━━━ PROVIDED MATERIAL ━━━

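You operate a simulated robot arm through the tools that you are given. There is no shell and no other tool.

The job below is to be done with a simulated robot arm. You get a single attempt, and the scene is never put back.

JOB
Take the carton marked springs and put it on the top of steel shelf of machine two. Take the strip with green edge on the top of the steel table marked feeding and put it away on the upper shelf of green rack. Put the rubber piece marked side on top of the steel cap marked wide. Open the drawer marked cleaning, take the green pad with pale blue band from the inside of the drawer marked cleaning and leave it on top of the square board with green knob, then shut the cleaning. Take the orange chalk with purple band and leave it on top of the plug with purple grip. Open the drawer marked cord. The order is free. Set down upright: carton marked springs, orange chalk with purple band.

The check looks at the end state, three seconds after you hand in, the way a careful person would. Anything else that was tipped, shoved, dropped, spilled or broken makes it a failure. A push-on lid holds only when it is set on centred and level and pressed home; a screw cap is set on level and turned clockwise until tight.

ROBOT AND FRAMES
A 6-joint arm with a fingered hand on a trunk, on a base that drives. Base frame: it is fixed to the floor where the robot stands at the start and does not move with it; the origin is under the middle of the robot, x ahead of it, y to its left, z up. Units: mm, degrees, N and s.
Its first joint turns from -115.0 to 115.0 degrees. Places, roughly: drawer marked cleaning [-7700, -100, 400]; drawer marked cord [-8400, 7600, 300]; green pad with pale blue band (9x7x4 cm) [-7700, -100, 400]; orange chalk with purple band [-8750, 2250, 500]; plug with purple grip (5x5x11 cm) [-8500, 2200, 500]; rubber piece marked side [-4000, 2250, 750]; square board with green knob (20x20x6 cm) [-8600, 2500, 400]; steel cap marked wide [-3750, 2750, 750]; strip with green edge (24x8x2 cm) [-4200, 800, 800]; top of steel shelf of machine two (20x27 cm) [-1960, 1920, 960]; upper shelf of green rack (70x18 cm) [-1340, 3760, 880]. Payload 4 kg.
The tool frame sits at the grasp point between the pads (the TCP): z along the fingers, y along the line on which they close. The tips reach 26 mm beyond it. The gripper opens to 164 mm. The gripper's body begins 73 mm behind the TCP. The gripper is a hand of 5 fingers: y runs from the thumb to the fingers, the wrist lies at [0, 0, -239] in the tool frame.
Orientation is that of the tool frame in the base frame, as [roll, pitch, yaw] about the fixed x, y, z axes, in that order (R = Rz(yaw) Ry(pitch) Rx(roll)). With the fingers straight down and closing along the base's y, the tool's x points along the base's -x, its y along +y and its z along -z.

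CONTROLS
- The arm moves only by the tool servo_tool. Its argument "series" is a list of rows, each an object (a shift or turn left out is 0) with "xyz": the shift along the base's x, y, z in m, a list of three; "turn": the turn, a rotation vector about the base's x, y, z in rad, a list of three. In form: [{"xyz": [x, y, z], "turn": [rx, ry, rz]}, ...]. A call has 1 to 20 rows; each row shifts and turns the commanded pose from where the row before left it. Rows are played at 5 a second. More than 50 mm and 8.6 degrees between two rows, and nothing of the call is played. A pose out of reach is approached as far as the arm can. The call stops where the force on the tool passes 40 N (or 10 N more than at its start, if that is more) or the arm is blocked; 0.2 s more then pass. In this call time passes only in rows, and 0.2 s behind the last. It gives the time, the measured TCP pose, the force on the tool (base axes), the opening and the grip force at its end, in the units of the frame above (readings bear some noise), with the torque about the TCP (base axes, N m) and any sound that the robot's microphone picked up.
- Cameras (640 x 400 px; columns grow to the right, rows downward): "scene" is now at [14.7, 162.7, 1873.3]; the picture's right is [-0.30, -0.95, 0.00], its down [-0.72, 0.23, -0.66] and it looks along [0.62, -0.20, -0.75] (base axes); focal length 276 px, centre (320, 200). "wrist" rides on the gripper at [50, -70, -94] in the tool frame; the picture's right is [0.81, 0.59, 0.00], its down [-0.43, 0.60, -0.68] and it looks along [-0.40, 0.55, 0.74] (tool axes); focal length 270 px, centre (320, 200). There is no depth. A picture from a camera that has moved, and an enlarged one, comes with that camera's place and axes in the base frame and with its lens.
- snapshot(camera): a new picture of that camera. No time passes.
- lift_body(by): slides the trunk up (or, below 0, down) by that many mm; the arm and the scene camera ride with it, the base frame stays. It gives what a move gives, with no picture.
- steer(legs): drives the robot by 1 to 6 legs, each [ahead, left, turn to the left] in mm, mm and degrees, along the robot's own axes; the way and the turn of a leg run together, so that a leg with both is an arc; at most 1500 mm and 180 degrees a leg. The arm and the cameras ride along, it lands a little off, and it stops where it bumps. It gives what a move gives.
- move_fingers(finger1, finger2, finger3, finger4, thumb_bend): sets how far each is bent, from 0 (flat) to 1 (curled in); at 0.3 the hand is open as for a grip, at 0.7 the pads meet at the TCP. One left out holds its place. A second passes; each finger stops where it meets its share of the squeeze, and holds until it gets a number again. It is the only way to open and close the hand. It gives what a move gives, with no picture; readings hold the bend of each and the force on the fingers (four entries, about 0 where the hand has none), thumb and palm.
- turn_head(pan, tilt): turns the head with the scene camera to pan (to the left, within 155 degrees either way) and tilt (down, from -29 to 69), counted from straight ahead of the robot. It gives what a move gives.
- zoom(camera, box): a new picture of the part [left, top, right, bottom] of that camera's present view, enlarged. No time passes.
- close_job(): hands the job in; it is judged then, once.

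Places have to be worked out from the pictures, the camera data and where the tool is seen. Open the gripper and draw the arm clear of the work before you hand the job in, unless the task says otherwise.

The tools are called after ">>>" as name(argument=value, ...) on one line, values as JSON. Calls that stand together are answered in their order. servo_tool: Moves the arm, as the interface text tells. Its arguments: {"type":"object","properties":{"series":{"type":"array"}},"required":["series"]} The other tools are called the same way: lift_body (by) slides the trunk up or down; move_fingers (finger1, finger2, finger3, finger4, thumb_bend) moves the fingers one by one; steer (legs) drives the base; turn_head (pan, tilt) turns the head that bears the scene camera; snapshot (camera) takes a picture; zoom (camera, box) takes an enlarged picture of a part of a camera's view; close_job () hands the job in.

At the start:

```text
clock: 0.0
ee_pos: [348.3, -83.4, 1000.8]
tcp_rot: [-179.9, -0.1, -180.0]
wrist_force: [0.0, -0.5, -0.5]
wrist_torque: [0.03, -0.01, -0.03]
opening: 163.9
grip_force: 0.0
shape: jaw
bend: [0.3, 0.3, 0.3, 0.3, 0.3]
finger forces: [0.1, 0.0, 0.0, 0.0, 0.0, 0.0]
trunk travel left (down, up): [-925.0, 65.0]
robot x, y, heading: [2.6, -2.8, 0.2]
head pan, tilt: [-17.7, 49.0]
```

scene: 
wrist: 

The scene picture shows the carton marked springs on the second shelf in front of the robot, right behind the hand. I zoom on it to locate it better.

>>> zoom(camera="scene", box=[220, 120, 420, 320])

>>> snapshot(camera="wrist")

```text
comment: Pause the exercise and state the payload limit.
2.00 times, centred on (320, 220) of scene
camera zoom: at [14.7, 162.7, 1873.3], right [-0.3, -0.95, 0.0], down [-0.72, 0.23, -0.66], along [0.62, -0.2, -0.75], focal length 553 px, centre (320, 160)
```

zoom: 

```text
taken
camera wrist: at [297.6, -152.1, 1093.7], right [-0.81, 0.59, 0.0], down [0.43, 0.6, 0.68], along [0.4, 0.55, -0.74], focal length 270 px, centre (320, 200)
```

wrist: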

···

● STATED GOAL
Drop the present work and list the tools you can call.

━━━

● STATED GOAL
Only the lines from the one bearing "Orientation is that" through the one bearing "- The arm moves" should be repeated, exactly as given. The answer is a Markdown table with a number under Row and the line under Content; leave empty lines out.

● RESULT
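| Row | Content |
|---|---|
| 1 | Orientation is that of the tool frame in the base frame, as [roll, pitch, yaw] about the fixed x, y, z axes, in that order (R = Rz(yaw) Ry(pitch) Rx(roll)). With the fingers straight down and closing along the base's y, the tool's x points along the base's -x, its y along +y and its z along -z. |
| 2 | CONTROLS |
| 3 | - The arm moves only by the tool servo_tool. Its argument "series" is a list of rows, each an object (a shift or turn left out is 0) with "xyz": the shift along the base's x, y, z in m, a list of three; "turn": the turn, a rotation vector about the base's x, y, z in rad, a list of three. In form: [{"xyz": [x, y, z], "turn": [rx, ry, rz]}, ...]. A call has 1 to 20 rows; each row shifts and turns the commanded pose from where the row before left it. Rows are played at 5 a second. More than 50 mm and 8.6 degrees between two rows, and nothing of the call is played. A pose out of reach is approached as far as the arm can. The call stops where the force on the tool passes 40 N (or 10 N more than at its start, if that is more) or the arm is blocked; 0.2 s more then pass. In this call time passes only in rows, and 0.2 s behind the last. It gives the time, the measured TCP pose, the force on the tool (base axes), the opening and the grip force at its end, in the units of the frame above (readings bear some noise), with the torque about the TCP (base axes, N m) and any sound that the robot's microphone picked up. |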